Mais que se passerait-il si des enfants blancs des villes y étaient confrontés ? Comment subsisteraient-ils dans ces conditions ? C’est toute la question que nous pose Walkabout, avant d’étendre son propos à des thèmes plus large, comme la cohabitation des deux populations qui forme une Australie divisée. Une fille adolescente (Jenny Agutter) et son tout jeune frère (Luc Roeg, le propre fils du réalisateur) sont propulsés dans ce contexte, après que leur père, pris d’une folie meurtrière, se soit donné la mort en plein désert. Livrés à eux mêmes, les deux personnages principaux du film arpentent les landes désolées tant bien que mal, avant d’être rejoints par un aborigène en plein Walkabout. Ensemble ils appréhendent une nature sauvage, mais regorgeant de beautés cachés, et cohabitent l’espace de quelques jours. Walkabout est par ailleurs un film largement improvisé sur le tournage: le scénario de Edward Bond ne compte que 14 pages.
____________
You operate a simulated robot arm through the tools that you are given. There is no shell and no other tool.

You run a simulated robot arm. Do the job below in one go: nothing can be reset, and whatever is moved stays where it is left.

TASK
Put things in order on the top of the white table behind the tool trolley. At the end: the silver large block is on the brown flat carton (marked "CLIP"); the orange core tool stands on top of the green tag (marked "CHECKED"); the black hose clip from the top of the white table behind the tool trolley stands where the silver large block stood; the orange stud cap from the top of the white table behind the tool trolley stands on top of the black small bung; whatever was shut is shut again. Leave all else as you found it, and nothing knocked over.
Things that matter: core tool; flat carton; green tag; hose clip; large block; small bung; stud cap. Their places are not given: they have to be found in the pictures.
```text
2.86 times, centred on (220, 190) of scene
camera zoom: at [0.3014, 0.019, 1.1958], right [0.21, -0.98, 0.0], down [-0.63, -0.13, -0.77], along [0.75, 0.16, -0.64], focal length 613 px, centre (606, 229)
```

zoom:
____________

En guise d’ouverture, Nicolas Roeg tient tout d’abord à montrer explicitement les dérives de la modernité qui frappent l’Australie de son temps. Dans un montage saccadé, le spectateur éprouve un environnement électrique, fait de béton et de goudron. La sphère sonore est elle aussi parasitée par des émissions de radio et des bruits agressifs volontairement désagréables. Le père de famille se noie dans cet environnement, se retrouve seul face à un arbre mort au milieu des immeubles. Nicolas Roeg anticipe son geste funeste: la civilisation s’est coupée de la nature et a perdu ses repaires.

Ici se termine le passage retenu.